RECORDED INFORMATION:
# # # # #

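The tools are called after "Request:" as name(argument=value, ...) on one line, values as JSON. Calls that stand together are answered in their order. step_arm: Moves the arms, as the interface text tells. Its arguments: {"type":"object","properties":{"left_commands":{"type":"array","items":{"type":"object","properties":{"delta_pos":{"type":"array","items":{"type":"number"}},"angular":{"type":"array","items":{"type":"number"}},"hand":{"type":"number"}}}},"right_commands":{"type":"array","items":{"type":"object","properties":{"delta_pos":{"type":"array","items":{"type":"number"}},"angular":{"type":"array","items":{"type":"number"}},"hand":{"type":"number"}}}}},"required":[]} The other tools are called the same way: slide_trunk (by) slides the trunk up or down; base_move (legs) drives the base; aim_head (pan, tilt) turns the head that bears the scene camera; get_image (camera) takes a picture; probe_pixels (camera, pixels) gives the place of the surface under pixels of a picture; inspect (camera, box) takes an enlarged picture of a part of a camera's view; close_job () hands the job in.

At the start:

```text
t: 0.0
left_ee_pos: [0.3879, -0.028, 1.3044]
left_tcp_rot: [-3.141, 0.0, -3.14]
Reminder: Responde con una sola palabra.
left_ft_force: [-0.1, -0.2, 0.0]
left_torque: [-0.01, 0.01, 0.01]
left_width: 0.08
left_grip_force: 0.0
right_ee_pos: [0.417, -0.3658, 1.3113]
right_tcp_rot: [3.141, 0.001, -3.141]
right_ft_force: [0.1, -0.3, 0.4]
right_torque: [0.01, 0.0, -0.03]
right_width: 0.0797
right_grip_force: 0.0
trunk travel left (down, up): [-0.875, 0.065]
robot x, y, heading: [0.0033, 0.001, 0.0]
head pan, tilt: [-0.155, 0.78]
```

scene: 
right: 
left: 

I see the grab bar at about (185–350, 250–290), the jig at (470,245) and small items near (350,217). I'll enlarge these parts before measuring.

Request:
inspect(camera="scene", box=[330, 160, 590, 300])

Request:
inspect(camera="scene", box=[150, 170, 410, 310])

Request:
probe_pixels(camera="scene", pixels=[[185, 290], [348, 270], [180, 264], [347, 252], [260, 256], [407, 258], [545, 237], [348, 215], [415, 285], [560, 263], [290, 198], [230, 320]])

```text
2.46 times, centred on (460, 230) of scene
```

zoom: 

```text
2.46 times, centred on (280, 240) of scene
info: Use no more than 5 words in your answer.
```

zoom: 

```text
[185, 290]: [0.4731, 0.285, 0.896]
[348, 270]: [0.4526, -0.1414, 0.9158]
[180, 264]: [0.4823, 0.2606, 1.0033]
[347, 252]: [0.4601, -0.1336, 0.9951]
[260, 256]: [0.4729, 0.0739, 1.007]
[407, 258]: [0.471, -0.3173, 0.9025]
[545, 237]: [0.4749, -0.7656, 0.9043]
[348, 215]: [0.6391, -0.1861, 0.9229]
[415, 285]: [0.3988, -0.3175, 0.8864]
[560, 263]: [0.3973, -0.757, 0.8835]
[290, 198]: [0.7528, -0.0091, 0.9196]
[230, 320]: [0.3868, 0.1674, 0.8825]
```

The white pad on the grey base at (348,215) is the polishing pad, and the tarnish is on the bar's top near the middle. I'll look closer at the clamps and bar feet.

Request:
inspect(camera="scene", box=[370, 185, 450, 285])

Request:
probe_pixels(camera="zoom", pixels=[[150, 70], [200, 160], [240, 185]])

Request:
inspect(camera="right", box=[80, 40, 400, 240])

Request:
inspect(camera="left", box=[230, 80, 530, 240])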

# # # # #

EXERCISE: Output every line above without altering anything. The answer is a JSON array that holds each line as a string and skips blank lines.

RESULT FOR THIS TASK:
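[
  "The tools are called after \"Request:\" as name(argument=value, ...) on one line, values as JSON. Calls that stand together are answered in their order. step_arm: Moves the arms, as the interface text tells. Its arguments: {\"type\":\"object\",\"properties\":{\"left_commands\":{\"type\":\"array\",\"items\":{\"type\":\"object\",\"properties\":{\"delta_pos\":{\"type\":\"array\",\"items\":{\"type\":\"number\"}},\"angular\":{\"type\":\"array\",\"items\":{\"type\":\"number\"}},\"hand\":{\"type\":\"number\"}}}},\"right_commands\":{\"type\":\"array\",\"items\":{\"type\":\"object\",\"properties\":{\"delta_pos\":{\"type\":\"array\",\"items\":{\"type\":\"number\"}},\"angular\":{\"type\":\"array\",\"items\":{\"type\":\"number\"}},\"hand\":{\"type\":\"number\"}}}}},\"required\":[]} The other tools are called the same way: slide_trunk (by) slides the trunk up or down; base_move (legs) drives the base; aim_head (pan, tilt) turns the head that bears the scene camera; get_image (camera) takes a picture; probe_pixels (camera, pixels) gives the place of the surface under pixels of a picture; inspect (camera, box) takes an enlarged picture of a part of a camera's view; close_job () hands the job in.",
  "At the start:",
  "```text",
  "t: 0.0",
  "left_ee_pos: [0.3879, -0.028, 1.3044]",
  "left_tcp_rot: [-3.141, 0.0, -3.14]",
  "Reminder: Responde con una sola palabra.",
  "left_ft_force: [-0.1, -0.2, 0.0]",
  "left_torque: [-0.01, 0.01, 0.01]",
  "left_width: 0.08",
  "left_grip_force: 0.0",
  "right_ee_pos: [0.417, -0.3658, 1.3113]",
  "right_tcp_rot: [3.141, 0.001, -3.141]",
  "right_ft_force: [0.1, -0.3, 0.4]",
  "right_torque: [0.01, 0.0, -0.03]",
  "right_width: 0.0797",
  "right_grip_force: 0.0",
  "trunk travel left (down, up): [-0.875, 0.065]",
  "robot x, y, heading: [0.0033, 0.001, 0.0]",
  "head pan, tilt: [-0.155, 0.78]",
  "```",
  "scene: ",
  "right: ",
  "left: ",
  "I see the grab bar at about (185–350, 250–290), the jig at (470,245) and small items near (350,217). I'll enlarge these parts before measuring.",
  "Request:",
  "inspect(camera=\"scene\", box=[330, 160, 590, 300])",
  "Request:",
  "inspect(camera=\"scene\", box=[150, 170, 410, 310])",
  "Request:",
  "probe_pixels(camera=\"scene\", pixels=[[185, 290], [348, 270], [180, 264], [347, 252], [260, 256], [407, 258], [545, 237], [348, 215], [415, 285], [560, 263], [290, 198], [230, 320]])",
  "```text",
  "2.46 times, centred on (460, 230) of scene",
  "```",
  "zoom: ",
  "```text",
  "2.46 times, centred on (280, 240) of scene",
  "info: Use no more than 5 words in your answer.",
  "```",
  "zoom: ",
  "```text",
  "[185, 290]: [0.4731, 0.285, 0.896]",
  "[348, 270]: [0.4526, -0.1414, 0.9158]",
  "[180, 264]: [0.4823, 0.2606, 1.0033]",
  "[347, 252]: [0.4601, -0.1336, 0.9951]",
  "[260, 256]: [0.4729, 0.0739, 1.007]",
  "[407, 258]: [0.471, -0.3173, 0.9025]",
  "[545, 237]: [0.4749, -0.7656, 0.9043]",
  "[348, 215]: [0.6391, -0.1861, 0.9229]",
  "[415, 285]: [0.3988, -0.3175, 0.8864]",
  "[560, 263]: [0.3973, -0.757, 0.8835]",
  "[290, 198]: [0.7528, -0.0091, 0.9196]",
  "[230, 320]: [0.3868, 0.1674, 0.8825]",
  "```",
  "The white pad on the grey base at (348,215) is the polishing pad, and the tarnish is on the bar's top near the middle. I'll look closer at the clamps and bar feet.",
  "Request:",
  "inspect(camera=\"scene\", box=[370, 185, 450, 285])",
  "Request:",
  "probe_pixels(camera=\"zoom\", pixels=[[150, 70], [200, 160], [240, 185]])",
  "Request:",
  "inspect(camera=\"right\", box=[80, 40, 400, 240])",
  "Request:",
  "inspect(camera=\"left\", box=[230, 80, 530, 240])"
]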